If Strayed, whoever will deliver her to Mr George Thompson, Potovens, the Owner, shall be handsomely Rewarded for their trouble, or if Stolen, whoever will give such information as will lead to the Apprehension of the Offenders or Offenders, shall, upon Conviction, receive the above Reward, on Application to Mr George Thompson, Potovens: or to Mr Joshua Ellis, Police Officer, Wakefield.

Wakefield, October 27th 1832.

With such a vivid description of the horse, it wasn’t long before the miscreants were apprehended.
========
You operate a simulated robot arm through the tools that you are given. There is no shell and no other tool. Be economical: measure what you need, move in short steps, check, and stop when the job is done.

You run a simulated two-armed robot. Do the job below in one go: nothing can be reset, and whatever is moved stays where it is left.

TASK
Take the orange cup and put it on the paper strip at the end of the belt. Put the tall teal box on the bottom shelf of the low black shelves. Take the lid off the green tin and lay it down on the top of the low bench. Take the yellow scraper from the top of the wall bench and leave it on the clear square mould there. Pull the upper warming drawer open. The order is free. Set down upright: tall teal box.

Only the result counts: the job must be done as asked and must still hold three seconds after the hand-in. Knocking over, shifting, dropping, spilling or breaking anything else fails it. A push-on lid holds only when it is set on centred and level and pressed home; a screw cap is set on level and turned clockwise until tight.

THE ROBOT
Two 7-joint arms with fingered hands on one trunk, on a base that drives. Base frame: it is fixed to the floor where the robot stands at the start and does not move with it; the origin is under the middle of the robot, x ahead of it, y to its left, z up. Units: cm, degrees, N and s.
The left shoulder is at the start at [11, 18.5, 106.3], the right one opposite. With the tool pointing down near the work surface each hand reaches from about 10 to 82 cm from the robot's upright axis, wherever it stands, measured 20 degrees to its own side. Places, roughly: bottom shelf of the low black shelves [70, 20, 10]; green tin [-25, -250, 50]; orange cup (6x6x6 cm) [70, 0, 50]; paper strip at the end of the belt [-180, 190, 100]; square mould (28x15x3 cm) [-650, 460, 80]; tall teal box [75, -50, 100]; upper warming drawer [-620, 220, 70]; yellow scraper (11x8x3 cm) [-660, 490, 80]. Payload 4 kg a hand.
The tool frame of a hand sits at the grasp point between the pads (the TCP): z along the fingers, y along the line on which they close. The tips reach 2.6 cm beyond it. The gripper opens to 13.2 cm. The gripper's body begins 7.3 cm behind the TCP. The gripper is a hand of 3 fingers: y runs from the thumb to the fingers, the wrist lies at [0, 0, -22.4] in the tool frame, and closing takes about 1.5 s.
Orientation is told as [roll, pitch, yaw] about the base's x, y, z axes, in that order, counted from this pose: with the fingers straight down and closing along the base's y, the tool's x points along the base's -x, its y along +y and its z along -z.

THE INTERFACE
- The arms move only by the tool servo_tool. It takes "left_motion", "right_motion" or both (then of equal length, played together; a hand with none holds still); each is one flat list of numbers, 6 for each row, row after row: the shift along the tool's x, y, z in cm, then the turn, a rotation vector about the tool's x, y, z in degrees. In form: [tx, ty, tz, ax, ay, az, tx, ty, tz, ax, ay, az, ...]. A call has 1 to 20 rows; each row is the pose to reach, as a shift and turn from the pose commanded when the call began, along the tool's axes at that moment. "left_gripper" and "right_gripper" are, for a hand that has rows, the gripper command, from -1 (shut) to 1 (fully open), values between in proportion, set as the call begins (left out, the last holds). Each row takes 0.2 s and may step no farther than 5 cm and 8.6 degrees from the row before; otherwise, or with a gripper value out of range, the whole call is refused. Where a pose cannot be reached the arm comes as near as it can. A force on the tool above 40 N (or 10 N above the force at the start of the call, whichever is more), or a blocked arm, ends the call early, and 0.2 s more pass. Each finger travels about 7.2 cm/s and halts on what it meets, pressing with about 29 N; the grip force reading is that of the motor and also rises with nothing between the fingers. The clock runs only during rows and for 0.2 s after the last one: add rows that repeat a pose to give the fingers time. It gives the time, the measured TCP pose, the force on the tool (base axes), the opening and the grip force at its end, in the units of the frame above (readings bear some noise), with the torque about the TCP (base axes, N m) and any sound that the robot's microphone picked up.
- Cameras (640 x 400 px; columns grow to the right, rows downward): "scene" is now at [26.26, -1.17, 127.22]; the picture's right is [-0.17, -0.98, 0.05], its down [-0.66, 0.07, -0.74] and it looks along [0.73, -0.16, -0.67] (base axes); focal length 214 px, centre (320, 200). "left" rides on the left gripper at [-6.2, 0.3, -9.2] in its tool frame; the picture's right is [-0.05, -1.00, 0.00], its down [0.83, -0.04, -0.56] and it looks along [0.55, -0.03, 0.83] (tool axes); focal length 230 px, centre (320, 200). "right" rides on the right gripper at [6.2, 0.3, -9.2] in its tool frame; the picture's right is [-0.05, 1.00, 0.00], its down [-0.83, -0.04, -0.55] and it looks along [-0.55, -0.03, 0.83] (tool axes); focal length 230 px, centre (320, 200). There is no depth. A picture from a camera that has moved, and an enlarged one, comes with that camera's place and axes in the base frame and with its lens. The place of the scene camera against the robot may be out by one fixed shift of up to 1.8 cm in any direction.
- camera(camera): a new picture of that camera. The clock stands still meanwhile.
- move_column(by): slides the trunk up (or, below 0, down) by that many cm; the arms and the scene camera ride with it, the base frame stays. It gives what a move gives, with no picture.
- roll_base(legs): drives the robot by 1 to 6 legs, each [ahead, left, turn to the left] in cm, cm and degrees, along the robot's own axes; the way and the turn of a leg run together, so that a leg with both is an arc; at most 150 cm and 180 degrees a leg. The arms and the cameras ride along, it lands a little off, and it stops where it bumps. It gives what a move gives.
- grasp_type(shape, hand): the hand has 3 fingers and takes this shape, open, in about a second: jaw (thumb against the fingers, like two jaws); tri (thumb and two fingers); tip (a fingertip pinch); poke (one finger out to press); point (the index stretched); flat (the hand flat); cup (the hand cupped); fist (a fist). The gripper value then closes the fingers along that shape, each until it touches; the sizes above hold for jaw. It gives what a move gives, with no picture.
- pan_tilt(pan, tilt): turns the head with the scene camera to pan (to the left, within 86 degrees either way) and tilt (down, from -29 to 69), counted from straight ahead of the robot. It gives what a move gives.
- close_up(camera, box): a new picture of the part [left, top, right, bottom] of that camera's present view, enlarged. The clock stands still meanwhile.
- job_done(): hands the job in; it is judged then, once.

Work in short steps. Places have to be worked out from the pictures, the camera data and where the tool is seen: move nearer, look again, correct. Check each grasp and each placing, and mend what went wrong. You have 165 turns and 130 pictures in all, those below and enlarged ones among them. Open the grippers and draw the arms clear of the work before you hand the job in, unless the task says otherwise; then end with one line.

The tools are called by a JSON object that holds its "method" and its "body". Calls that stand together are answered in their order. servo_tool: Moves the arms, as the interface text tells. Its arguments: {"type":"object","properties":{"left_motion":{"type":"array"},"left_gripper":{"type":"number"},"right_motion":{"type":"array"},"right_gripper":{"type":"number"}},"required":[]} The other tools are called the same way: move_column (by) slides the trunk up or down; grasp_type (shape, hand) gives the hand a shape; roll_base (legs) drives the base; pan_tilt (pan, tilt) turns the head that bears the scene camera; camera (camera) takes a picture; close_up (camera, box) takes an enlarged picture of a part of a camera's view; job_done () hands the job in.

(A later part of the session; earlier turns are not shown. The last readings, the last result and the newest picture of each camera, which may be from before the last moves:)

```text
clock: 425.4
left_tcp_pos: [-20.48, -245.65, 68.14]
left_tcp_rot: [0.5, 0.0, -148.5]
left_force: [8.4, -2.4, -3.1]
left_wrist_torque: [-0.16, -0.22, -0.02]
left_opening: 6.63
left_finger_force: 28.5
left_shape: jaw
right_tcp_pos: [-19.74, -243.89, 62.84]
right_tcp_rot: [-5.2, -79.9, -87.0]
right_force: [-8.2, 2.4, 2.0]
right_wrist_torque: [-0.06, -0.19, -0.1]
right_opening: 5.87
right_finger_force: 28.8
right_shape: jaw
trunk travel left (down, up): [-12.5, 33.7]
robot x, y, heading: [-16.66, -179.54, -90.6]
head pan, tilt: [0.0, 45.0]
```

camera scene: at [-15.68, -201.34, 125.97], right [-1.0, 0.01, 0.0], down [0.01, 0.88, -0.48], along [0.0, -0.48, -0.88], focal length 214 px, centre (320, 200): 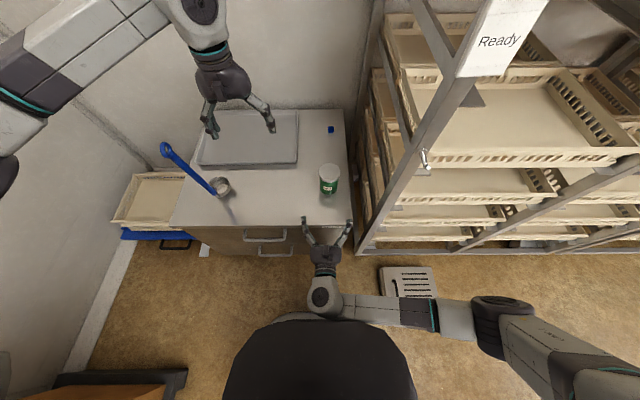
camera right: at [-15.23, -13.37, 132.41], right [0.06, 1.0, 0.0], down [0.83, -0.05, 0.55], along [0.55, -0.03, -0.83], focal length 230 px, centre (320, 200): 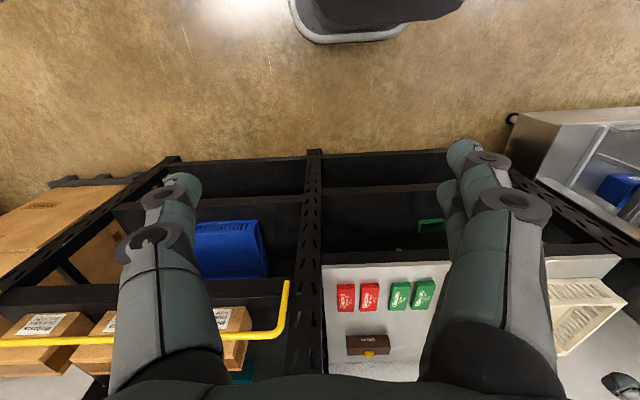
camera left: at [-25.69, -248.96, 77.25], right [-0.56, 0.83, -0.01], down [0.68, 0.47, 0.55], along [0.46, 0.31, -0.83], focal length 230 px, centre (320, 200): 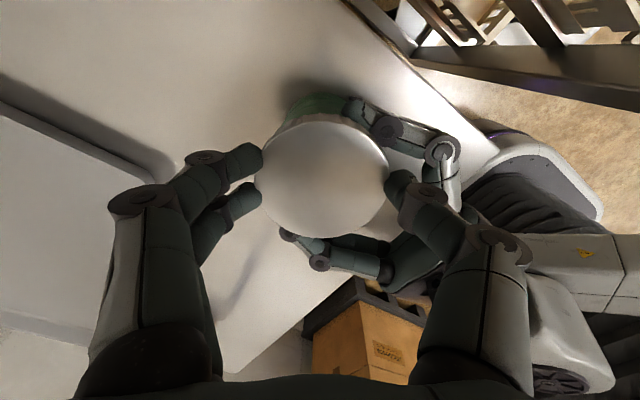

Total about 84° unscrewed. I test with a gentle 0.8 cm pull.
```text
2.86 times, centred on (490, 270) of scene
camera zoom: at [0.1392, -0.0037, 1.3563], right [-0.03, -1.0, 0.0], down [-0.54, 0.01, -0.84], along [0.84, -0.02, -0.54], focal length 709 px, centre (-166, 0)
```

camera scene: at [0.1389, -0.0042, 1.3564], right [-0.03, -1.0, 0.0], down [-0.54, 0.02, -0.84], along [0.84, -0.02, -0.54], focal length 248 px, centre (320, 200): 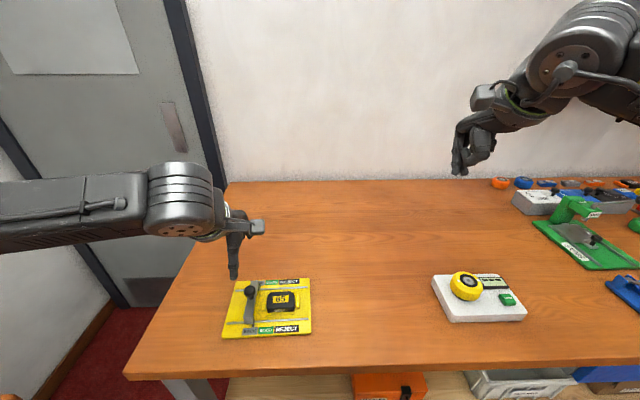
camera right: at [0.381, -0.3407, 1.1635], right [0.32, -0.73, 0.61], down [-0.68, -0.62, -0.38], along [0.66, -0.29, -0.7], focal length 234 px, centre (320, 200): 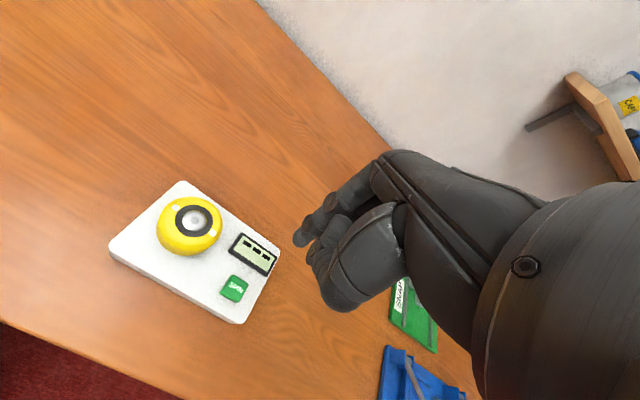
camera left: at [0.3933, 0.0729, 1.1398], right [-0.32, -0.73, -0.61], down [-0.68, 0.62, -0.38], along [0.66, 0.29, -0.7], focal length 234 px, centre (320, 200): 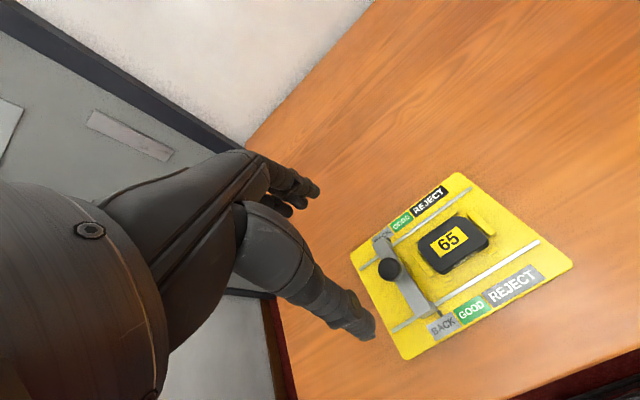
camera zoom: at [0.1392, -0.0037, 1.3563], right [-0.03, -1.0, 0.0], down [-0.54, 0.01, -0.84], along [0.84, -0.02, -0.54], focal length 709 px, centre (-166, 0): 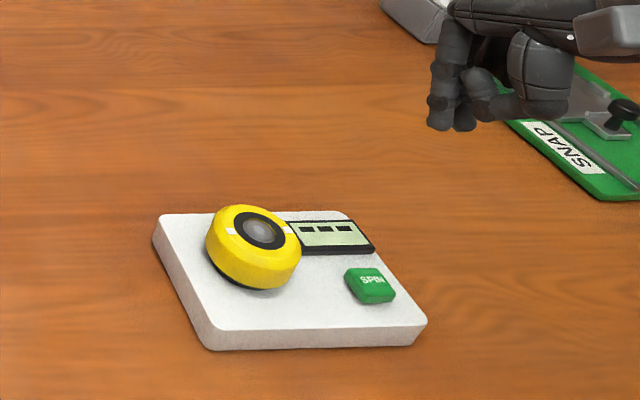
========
Two labourers from Halifax – Yeoman Morton (34) and William Smith (39) – were arrested and brought to trial on 6 March, the following year at the Yorkshire Spring Assizes, York.

Leeds Mercury
Saturday 9 March 1833

HORSE STEALING AT POTOVENS

YEOMAN MORTON, who pleaded guilty, and WM SMITH were charged with having stolen a Horse on the 26th October last, the property of George Thompson, of Potovens near Wakefield. Mr Dundas stated the case on the part of the prosecution and Mr Cottingham appeared for the prisoner. It appeared that the horse was left safe on the 25th Oct. and that on the following morning it was gone. The prisoners sold the horse under the pretence of its belonging to the sister of Yeoman Morton, to a person at Holmfirth, from whom it was afterwards taken to Glossop Hall, in Lancashire, where it was owned by the prosecutor. The Jury returned a verdict of guilty. Transported for Life.

The men were transported to Australia on the ship Heroine, arriving at New South Wales in September 1833. A harsh sentence perhaps, but the case reported in the newspaper column above Morton and Smith’s is even more severe. William Moorhouse of Bradford is sentenced to death for stealing a gold watch and snuff box.